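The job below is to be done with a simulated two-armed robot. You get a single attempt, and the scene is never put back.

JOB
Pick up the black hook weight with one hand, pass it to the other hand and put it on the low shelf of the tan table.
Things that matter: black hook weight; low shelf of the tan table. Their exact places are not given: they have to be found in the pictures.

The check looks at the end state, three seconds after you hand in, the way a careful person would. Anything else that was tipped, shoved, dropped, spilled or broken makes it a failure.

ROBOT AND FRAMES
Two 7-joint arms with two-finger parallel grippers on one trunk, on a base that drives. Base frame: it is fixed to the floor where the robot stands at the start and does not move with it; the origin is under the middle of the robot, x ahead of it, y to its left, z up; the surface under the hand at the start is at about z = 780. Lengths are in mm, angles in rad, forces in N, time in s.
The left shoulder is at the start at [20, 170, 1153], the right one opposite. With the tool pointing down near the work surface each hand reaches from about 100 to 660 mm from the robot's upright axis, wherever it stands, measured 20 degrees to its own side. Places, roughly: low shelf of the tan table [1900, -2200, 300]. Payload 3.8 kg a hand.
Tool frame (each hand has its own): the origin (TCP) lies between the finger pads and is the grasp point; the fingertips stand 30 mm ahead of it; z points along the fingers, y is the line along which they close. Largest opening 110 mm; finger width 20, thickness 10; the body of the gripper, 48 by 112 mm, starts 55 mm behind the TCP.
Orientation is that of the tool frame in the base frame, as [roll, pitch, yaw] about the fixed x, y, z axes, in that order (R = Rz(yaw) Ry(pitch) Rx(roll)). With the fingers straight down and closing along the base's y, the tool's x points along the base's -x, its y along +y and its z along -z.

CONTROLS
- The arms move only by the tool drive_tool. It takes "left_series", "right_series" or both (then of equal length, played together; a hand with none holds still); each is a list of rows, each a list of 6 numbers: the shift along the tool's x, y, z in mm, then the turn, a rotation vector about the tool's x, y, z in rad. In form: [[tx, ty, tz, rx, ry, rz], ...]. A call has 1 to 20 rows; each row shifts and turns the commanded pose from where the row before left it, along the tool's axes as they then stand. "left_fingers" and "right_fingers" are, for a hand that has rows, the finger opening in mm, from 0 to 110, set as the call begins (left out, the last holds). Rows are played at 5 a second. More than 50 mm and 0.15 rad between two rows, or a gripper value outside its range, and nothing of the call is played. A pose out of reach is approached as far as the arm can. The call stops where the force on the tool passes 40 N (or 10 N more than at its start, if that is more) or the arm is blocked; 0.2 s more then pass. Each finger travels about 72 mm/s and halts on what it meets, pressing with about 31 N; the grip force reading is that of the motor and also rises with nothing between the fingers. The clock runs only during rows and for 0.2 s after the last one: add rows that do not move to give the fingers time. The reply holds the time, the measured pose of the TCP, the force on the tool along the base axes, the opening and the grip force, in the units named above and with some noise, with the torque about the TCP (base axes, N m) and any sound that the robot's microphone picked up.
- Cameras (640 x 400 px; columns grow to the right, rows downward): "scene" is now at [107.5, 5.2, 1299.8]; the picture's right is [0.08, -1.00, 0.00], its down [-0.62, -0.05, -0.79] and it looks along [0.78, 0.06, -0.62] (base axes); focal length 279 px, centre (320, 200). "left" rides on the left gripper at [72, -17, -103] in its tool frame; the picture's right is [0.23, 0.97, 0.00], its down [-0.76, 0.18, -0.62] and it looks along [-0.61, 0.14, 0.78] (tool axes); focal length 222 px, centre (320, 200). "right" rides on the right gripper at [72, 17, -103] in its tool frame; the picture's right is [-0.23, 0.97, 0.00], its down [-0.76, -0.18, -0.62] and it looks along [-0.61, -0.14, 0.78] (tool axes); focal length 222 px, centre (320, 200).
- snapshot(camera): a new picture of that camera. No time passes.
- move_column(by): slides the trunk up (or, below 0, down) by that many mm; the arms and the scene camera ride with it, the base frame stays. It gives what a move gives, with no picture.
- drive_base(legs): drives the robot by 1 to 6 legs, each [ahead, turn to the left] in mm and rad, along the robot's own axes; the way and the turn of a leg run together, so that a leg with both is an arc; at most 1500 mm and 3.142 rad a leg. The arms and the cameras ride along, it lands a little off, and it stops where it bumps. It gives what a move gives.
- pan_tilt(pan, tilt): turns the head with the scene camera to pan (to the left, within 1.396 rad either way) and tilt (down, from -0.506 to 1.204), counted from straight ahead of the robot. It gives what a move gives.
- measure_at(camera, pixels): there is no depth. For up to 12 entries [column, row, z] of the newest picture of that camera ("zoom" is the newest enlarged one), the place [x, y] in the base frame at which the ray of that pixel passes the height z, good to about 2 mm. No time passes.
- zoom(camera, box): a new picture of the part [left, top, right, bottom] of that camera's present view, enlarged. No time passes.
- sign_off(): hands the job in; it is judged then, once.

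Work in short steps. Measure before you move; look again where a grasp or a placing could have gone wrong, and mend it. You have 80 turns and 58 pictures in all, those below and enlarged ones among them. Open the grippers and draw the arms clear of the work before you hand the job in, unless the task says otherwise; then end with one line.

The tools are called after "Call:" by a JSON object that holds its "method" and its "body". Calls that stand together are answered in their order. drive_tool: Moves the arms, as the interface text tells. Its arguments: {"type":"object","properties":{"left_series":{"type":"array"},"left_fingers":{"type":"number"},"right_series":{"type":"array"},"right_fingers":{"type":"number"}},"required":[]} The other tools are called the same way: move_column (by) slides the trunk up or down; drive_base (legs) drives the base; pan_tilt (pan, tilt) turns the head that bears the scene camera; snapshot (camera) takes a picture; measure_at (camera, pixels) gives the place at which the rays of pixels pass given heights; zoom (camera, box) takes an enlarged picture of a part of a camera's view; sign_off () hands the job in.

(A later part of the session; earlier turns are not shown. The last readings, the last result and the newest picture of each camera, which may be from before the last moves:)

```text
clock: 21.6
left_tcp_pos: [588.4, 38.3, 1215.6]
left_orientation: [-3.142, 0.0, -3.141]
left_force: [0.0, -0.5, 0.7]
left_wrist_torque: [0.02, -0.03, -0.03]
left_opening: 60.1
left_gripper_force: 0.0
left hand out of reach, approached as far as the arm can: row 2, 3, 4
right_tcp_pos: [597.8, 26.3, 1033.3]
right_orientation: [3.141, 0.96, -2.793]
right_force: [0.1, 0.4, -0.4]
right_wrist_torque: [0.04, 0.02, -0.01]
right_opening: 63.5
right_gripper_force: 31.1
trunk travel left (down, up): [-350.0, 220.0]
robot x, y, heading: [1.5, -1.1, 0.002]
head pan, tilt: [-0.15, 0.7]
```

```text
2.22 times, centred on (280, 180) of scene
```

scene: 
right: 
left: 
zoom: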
═══
The problem:
Write the entire listing out again, word for word.

Reply to the exercise:
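The job below is to be done with a simulated two-armed robot. You get a single attempt, and the scene is never put back.

JOB
Pick up the black hook weight with one hand, pass it to the other hand and put it on the low shelf of the tan table.
Things that matter: black hook weight; low shelf of the tan table. Their exact places are not given: they have to be found in the pictures.

The check looks at the end state, three seconds after you hand in, the way a careful person would. Anything else that was tipped, shoved, dropped, spilled or broken makes it a failure.

ROBOT AND FRAMES
Two 7-joint arms with two-finger parallel grippers on one trunk, on a base that drives. Base frame: it is fixed to the floor where the robot stands at the start and does not move with it; the origin is under the middle of the robot, x ahead of it, y to its left, z up; the surface under the hand at the start is at about z = 780. Lengths are in mm, angles in rad, forces in N, time in s.
The left shoulder is at the start at [20, 170, 1153], the right one opposite. With the tool pointing down near the work surface each hand reaches from about 100 to 660 mm from the robot's upright axis, wherever it stands, measured 20 degrees to its own side. Places, roughly: low shelf of the tan table [1900, -2200, 300]. Payload 3.8 kg a hand.
Tool frame (each hand has its own): the origin (TCP) lies between the finger pads and is the grasp point; the fingertips stand 30 mm ahead of it; z points along the fingers, y is the line along which they close. Largest opening 110 mm; finger width 20, thickness 10; the body of the gripper, 48 by 112 mm, starts 55 mm behind the TCP.
Orientation is that of the tool frame in the base frame, as [roll, pitch, yaw] about the fixed x, y, z axes, in that order (R = Rz(yaw) Ry(pitch) Rx(roll)). With the fingers straight down and closing along the base's y, the tool's x points along the base's -x, its y along +y and its z along -z.

CONTROLS
- The arms move only by the tool drive_tool. It takes "left_series", "right_series" or both (then of equal length, played together; a hand with none holds still); each is a list of rows, each a list of 6 numbers: the shift along the tool's x, y, z in mm, then the turn, a rotation vector about the tool's x, y, z in rad. In form: [[tx, ty, tz, rx, ry, rz], ...]. A call has 1 to 20 rows; each row shifts and turns the commanded pose from where the row before left it, along the tool's axes as they then stand. "left_fingers" and "right_fingers" are, for a hand that has rows, the finger opening in mm, from 0 to 110, set as the call begins (left out, the last holds). Rows are played at 5 a second. More than 50 mm and 0.15 rad between two rows, or a gripper value outside its range, and nothing of the call is played. A pose out of reach is approached as far as the arm can. The call stops where the force on the tool passes 40 N (or 10 N more than at its start, if that is more) or the arm is blocked; 0.2 s more then pass. Each finger travels about 72 mm/s and halts on what it meets, pressing with about 31 N; the grip force reading is that of the motor and also rises with nothing between the fingers. The clock runs only during rows and for 0.2 s after the last one: add rows that do not move to give the fingers time. The reply holds the time, the measured pose of the TCP, the force on the tool along the base axes, the opening and the grip force, in the units named above and with some noise, with the torque about the TCP (base axes, N m) and any sound that the robot's microphone picked up.
- Cameras (640 x 400 px; columns grow to the right, rows downward): "scene" is now at [107.5, 5.2, 1299.8]; the picture's right is [0.08, -1.00, 0.00], its down [-0.62, -0.05, -0.79] and it looks along [0.78, 0.06, -0.62] (base axes); focal length 279 px, centre (320, 200). "left" rides on the left gripper at [72, -17, -103] in its tool frame; the picture's right is [0.23, 0.97, 0.00], its down [-0.76, 0.18, -0.62] and it looks along [-0.61, 0.14, 0.78] (tool axes); focal length 222 px, centre (320, 200). "right" rides on the right gripper at [72, 17, -103] in its tool frame; the picture's right is [-0.23, 0.97, 0.00], its down [-0.76, -0.18, -0.62] and it looks along [-0.61, -0.14, 0.78] (tool axes); focal length 222 px, centre (320, 200).
- snapshot(camera): a new picture of that camera. No time passes.
- move_column(by): slides the trunk up (or, below 0, down) by that many mm; the arms and the scene camera ride with it, the base frame stays. It gives what a move gives, with no picture.
- drive_base(legs): drives the robot by 1 to 6 legs, each [ahead, turn to the left] in mm and rad, along the robot's own axes; the way and the turn of a leg run together, so that a leg with both is an arc; at most 1500 mm and 3.142 rad a leg. The arms and the cameras ride along, it lands a little off, and it stops where it bumps. It gives what a move gives.
- pan_tilt(pan, tilt): turns the head with the scene camera to pan (to the left, within 1.396 rad either way) and tilt (down, from -0.506 to 1.204), counted from straight ahead of the robot. It gives what a move gives.
- measure_at(camera, pixels): there is no depth. For up to 12 entries [column, row, z] of the newest picture of that camera ("zoom" is the newest enlarged one), the place [x, y] in the base frame at which the ray of that pixel passes the height z, good to about 2 mm. No time passes.
- zoom(camera, box): a new picture of the part [left, top, right, bottom] of that camera's present view, enlarged. No time passes.
- sign_off(): hands the job in; it is judged then, once.

Work in short steps. Measure before you move; look again where a grasp or a placing could have gone wrong, and mend it. You have 80 turns and 58 pictures in all, those below and enlarged ones among them. Open the grippers and draw the arms clear of the work before you hand the job in, unless the task says otherwise; then end with one line.

The tools are called after "Call:" by a JSON object that holds its "method" and its "body". Calls that stand together are answered in their order. drive_tool: Moves the arms, as the interface text tells. Its arguments: {"type":"object","properties":{"left_series":{"type":"array"},"left_fingers":{"type":"number"},"right_series":{"type":"array"},"right_fingers":{"type":"number"}},"required":[]} The other tools are called the same way: move_column (by) slides the trunk up or down; drive_base (legs) drives the base; pan_tilt (pan, tilt) turns the head that bears the scene camera; snapshot (camera) takes a picture; measure_at (camera, pixels) gives the place at which the rays of pixels pass given heights; zoom (camera, box) takes an enlarged picture of a part of a camera's view; sign_off () hands the job in.

(A later part of the session; earlier turns are not shown. The last readings, the last result and the newest picture of each camera, which may be from before the last moves:)

```text
clock: 21.6
left_tcp_pos: [588.4, 38.3, 1215.6]
left_orientation: [-3.142, 0.0, -3.141]
left_force: [0.0, -0.5, 0.7]
left_wrist_torque: [0.02, -0.03, -0.03]
left_opening: 60.1
left_gripper_force: 0.0
left hand out of reach, approached as far as the arm can: row 2, 3, 4
right_tcp_pos: [597.8, 26.3, 1033.3]
right_orientation: [3.141, 0.96, -2.793]
right_force: [0.1, 0.4, -0.4]
right_wrist_torque: [0.04, 0.02, -0.01]
right_opening: 63.5
right_gripper_force: 31.1
trunk travel left (down, up): [-350.0, 220.0]
robot x, y, heading: [1.5, -1.1, 0.002]
head pan, tilt: [-0.15, 0.7]
```

```text
2.22 times, centred on (280, 180) of scene
```

scene: 
right: 
left: 
zoom: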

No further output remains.